What Emma should know about San Luis Obispo

On Valentine’s Day, we published a letter from one Emma Miller of Mishawaka, Ind., who is working on a school report about California and requested that readers share with her what they love most about life in the Golden State.

I imagine Emma got lots of responses, because if there’s one thing we love to do out here it’s brag about how good we’ve got it.

You don’t even need to ask, really.

Carly Head purchases a basket of strawberries from Willy V's fruit and vegetable stand. A busy farmers market fills the streets of downtown SLO on a warm summer evening. Tribune Photo by Nick Lucero

Just pause in a conversation with a Californian for more than three seconds and you’re liable to end up hearing a travelogue of all the state’s spectacular destinations followed by a treatise on why In-N-Out makes the best hamburgers followed by an epic poem about the perpetually sunny, 72-degree weather.

At this newspaper, we are so surprised to see gray clouds releasing water on our heads that we immediately send the entire photo staff dashing out the door to document the occasion.

Hurry, you must go now. It’s heavily misting outside, and it could stop at any moment!

If those Midwesterners saw how we react to these minor meteorological events, they would laugh and laugh.

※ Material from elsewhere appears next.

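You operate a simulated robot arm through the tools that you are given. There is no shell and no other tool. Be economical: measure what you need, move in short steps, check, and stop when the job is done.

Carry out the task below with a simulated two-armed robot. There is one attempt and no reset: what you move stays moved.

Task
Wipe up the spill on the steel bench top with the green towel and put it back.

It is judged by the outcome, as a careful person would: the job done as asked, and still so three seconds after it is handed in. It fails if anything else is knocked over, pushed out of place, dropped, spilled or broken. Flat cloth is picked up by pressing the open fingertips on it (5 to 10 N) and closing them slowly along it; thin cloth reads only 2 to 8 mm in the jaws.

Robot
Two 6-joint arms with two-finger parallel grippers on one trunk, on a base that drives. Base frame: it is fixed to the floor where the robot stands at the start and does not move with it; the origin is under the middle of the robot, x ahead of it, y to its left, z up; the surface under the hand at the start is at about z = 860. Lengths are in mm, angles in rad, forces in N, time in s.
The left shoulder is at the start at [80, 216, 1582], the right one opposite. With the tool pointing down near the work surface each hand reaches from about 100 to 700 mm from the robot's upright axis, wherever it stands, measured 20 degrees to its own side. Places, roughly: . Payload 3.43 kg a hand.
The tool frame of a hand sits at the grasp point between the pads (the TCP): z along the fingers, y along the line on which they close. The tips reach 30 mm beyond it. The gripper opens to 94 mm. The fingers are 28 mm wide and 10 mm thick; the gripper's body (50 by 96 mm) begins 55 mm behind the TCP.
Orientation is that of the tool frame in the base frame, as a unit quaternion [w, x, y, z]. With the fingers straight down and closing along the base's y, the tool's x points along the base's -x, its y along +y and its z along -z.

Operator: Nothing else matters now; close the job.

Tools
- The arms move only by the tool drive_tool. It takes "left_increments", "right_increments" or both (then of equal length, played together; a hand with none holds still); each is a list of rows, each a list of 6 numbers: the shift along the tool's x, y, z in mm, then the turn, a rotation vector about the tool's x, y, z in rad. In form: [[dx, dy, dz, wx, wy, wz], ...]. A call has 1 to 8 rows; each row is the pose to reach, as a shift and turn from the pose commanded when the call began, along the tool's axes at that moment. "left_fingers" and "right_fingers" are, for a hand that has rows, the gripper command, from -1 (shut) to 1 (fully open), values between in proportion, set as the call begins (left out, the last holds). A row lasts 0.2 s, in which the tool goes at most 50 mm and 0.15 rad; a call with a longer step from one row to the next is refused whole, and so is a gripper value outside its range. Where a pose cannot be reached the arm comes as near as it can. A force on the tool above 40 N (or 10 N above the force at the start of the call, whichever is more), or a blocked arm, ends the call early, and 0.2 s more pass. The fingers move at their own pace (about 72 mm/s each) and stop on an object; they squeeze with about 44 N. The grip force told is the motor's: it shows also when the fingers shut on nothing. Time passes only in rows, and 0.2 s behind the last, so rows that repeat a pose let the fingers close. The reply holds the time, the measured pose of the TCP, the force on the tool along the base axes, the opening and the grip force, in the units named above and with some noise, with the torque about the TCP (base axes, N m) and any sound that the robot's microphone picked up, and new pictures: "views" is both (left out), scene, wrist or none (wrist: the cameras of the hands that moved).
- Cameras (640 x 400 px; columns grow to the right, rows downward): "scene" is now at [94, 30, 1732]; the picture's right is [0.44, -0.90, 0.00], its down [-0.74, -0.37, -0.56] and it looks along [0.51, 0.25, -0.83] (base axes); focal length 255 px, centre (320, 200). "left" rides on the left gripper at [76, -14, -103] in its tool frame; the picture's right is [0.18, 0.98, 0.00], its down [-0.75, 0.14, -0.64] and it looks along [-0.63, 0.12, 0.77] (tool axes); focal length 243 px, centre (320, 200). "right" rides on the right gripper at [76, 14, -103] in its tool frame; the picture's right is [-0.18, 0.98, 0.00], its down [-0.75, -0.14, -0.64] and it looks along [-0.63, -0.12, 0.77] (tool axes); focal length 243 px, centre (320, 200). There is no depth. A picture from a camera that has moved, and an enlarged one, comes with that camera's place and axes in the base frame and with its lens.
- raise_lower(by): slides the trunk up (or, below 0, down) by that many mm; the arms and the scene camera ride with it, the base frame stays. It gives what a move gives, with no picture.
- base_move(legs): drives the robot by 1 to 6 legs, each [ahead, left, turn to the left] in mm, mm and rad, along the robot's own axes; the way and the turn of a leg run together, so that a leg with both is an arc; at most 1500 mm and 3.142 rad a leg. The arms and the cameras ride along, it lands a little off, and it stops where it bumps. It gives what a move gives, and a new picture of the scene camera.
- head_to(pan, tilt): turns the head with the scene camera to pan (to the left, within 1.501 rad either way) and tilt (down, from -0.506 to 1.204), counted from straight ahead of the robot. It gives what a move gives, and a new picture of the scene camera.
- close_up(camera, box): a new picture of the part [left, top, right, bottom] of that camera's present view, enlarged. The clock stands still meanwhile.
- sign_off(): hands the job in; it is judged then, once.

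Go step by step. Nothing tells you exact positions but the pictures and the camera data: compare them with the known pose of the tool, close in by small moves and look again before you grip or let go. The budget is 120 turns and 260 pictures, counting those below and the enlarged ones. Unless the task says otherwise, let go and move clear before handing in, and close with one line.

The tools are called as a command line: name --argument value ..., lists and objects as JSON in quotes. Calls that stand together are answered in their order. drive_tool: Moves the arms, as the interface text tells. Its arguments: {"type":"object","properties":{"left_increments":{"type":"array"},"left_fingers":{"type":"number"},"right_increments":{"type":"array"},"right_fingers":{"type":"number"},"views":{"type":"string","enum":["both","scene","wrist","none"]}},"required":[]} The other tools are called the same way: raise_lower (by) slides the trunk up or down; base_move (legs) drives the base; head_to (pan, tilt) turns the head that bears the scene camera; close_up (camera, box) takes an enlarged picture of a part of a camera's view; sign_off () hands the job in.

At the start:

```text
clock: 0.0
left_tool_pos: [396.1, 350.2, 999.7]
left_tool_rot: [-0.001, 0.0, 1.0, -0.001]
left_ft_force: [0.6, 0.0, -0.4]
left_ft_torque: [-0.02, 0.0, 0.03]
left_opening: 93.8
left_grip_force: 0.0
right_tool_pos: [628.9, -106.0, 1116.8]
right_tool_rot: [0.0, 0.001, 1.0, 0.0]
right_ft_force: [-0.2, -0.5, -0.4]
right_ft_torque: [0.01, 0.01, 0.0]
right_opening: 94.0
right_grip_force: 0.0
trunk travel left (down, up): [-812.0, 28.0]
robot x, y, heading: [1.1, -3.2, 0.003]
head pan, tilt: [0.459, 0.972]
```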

Those are hardy folk out there, raised on sweet corn and 110 percent humidity, White Castle and auto racing.

I know — I have relatives in Indiana, and I visit them once every 10 or 20 years. This makes me an expert.

When I was young, I thought the only thing that ever happened in the Hoosier State was the Indianapolis 500, because every year one relative or another would send me a T-shirt.

Last time I flew back there was for my grandmother’s funeral one February a few winters back.

It was about 12 degrees, not counting wind chill, with skies the color of a battleship’s hull.

I spent the time running from one car or building to another to avoid the cold, taking heavy jackets on and off, eating at Applebee’s, trying not to shop at Walmart and incessantly mocking my uncle and cousin about their wardrobes, which consisted of seven days worth of slightly varying Colts jerseys.

I also had a terrible time getting my bearings, what with there being no mountains or ocean to provide orientation.

One night, I circled out of Indy’s downtown roundabout convinced I was pointing north toward our hotel. Not until I’d driven past a dreary industrial complex through a neighborhood of abandoned shacks and into a corn field did I realize I was headed not to the Hampton Inn, but Kentucky.

Eek.

But enough about Joetopia’s adventures in Indiana.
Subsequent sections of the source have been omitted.